For a comprehensive breakdown of state-by-state hurricane deductible rules and regulations check out this extensive page from the III.
Are hurricane deductibles fair?
While the insurance industry touts hurricane deductibles as a financial necessity for policies written in hurricane-prone regions, some consumer advocates say the practice is unfair.
“Insurers will say that you’re living closer to harms way and therefore you should bear a greater share of the risk, but I don’t see these deductibles as a fair way of doing that,” says Amy Bach, executive director of United Policyholders, a San Francisco-based nonprofit that advocates for insurance consumers in all 50 states. “Homeowners in these coastal areas are already paying higher insurance rates for living there, which means hurricane deductibles are like a double penalty.”
Indeed, hurricane-prone coastal states are traditionally some of the most expensive for homeowners insurance.
For instance, according the National Association of Insurance Commissioners (NAIC), Florida residents pay, on average, $2,055 per year for home insurance, making it the most expensive home insurance state in the country. Second and third on the list are Texas and Louisiana, which are also hurricane-deductible states.
“I don’t like insurers using deductibles this way. The reason people buy insurance is so they have access to funds for repairs when something bad happens. All a hurricane deducible does it make it harder to do that,” Bach says. “In my opinion, having these high hurricane deductibles undermines the value of the product to the consumer. And it doesn’t bring prices down as much as it should. The consumer just doesn’t see a sufficient benefit.”

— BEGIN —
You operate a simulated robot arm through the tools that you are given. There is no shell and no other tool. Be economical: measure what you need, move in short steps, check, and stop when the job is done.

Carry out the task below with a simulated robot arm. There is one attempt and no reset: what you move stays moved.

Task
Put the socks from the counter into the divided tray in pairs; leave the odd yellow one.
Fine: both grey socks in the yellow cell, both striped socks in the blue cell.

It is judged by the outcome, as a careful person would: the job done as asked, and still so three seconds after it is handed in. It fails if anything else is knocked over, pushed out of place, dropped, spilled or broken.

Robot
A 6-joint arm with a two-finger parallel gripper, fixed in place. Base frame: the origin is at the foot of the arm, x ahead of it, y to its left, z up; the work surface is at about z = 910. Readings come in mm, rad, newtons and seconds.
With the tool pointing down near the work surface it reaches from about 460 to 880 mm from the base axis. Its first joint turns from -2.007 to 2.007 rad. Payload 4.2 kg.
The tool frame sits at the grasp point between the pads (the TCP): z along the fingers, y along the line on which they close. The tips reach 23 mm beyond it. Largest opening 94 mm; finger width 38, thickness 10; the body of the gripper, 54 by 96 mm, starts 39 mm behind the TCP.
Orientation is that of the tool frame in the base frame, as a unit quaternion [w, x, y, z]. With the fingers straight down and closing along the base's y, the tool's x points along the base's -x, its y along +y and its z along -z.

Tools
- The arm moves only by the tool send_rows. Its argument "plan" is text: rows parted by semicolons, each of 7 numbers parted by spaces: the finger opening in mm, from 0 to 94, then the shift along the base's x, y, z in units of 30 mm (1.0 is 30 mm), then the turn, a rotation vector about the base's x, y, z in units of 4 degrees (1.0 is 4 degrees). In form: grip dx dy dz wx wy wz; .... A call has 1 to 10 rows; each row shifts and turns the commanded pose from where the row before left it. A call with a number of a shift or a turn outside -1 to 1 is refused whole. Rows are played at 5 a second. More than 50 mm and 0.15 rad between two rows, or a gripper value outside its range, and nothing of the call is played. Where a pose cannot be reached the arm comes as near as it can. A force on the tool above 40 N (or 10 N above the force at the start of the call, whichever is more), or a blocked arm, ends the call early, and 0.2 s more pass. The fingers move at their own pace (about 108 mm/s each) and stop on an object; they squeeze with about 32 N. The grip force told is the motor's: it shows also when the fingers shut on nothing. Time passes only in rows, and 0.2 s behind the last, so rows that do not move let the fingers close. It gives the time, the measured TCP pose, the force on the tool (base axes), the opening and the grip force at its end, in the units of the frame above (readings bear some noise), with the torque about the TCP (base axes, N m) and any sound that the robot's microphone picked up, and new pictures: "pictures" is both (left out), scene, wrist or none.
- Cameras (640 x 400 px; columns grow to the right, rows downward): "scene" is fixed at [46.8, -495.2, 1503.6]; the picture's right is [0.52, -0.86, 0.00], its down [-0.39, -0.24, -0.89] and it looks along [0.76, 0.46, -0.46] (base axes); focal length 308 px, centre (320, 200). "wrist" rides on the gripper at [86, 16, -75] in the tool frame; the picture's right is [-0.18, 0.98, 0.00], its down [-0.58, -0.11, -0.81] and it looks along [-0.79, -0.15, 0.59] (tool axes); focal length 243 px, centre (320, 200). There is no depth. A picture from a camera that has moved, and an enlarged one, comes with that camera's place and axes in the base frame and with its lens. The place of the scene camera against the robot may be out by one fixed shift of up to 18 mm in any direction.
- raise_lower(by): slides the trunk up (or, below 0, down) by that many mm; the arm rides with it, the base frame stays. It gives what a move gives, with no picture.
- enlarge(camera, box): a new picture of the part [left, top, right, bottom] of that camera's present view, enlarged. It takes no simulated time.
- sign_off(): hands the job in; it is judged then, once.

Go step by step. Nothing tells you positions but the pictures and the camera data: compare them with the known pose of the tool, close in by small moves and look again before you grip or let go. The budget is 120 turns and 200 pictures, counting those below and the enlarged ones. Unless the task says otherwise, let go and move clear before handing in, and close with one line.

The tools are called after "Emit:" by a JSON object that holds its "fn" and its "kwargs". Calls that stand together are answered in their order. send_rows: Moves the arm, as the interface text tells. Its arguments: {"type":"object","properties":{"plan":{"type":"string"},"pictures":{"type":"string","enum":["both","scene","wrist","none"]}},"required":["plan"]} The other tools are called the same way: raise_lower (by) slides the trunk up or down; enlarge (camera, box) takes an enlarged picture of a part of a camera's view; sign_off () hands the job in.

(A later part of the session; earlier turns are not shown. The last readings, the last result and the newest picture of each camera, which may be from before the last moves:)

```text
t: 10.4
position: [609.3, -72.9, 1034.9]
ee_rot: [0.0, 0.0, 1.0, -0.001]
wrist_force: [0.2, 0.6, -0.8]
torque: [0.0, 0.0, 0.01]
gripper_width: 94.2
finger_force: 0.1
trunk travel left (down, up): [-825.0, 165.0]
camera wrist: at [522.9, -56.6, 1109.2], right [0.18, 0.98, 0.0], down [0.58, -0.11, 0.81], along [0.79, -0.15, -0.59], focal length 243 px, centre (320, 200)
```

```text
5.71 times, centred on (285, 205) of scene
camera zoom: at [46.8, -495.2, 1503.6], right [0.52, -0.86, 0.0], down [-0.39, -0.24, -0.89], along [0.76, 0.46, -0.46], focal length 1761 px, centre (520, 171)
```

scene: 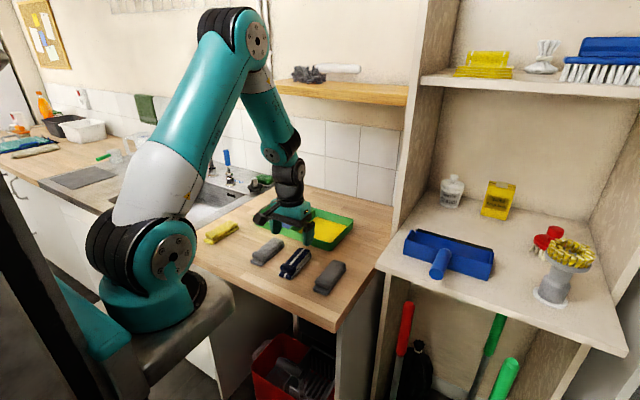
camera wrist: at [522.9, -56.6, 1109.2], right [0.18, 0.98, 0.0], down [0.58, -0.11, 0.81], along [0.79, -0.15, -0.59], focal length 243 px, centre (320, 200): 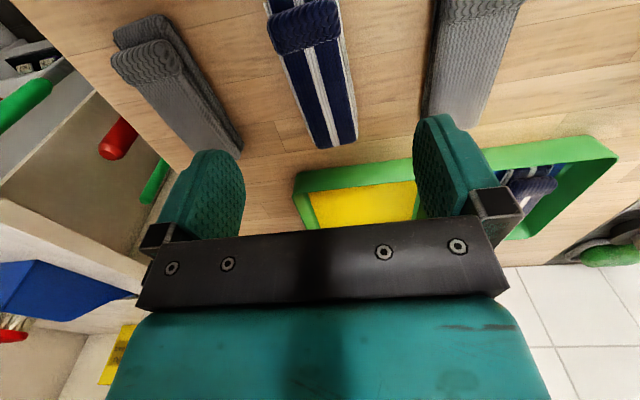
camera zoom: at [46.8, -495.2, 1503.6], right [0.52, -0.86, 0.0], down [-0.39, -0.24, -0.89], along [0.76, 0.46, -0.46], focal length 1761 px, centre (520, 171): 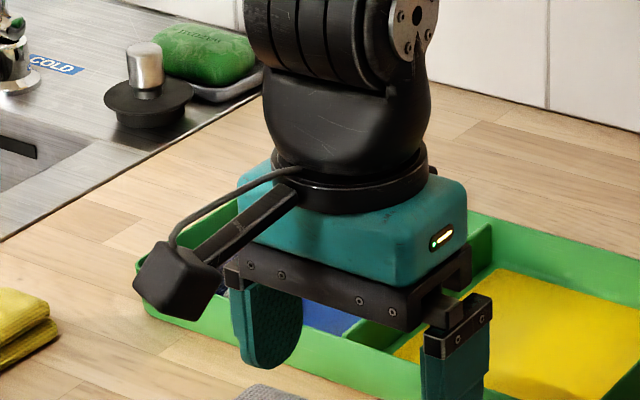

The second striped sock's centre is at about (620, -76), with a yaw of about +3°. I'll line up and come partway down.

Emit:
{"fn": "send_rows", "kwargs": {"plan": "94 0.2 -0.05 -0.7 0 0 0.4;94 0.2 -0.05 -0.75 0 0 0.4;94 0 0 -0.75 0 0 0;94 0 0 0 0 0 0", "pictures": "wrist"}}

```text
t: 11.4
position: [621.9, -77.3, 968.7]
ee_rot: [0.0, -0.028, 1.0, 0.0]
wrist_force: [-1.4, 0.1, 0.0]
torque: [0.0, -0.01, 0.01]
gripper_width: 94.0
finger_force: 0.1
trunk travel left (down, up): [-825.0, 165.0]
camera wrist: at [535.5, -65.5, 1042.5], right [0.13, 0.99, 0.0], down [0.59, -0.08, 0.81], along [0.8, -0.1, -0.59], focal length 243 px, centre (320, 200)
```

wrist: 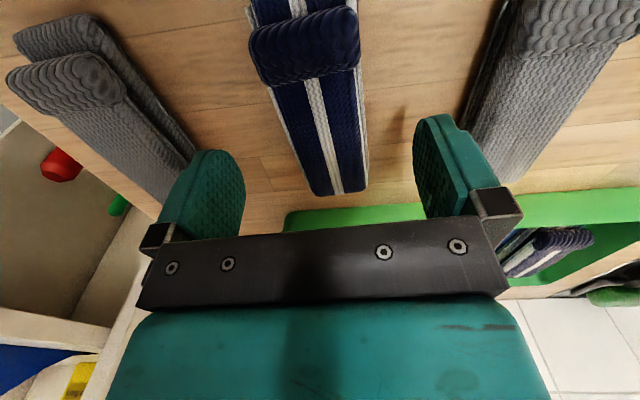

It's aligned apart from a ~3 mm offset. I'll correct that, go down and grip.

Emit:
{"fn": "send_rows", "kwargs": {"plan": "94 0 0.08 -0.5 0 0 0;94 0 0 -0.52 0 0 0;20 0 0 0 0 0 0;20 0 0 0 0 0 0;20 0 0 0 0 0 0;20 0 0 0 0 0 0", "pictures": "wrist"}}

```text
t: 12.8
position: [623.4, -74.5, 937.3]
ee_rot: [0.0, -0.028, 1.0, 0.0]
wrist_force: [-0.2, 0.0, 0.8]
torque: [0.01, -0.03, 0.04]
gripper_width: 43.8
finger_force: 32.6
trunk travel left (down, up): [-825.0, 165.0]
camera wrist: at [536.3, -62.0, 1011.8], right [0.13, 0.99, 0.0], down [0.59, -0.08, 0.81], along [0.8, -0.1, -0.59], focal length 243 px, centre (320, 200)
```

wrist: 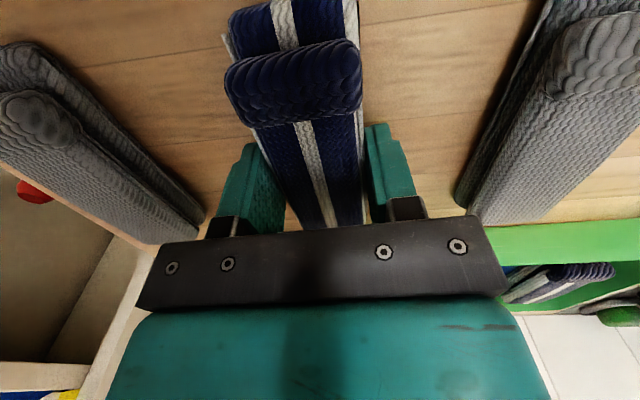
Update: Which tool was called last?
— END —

Know your storm deductible and be prepared
Hurricane season is fast approaching, which means that if you live in any of these 19 states you need to know the specifics of your hurricane deductible and understand the financial implications of filing a claim should a storm hit.
The good news is that in most states it’s easy to find out if you have a hurricane deductible and how it might be applied. For instance, insurers in Delaware are required to provide “clear and prominent notice concerning all hurricane and wind/hail deductibles and must include information on the trigger, how the deductible is applied, and if it is stated as a percentage or dollar amount.”
In Florida, state law dictates that hurricane deductibles be identified with the following statement written in bold, 18-point type on the policy’s declarations page: “This policy contains a separate deductible for hurricane losses, which may result in high out-of-pocket expenses to you.”
Once you determine if this deductible applies to your home, McChristian suggests making a financial plan well in advance of a potentially devastating storm.
“Don’t be caught off guard. People should take this hurricane season to understand the specific dollar amount of their deductible if they ever file a claim after a hurricane,” McChristian says. “They’re saving money on their premium every year, so take those savings and set some money aside in a deductible fund that you can tap into if need be.”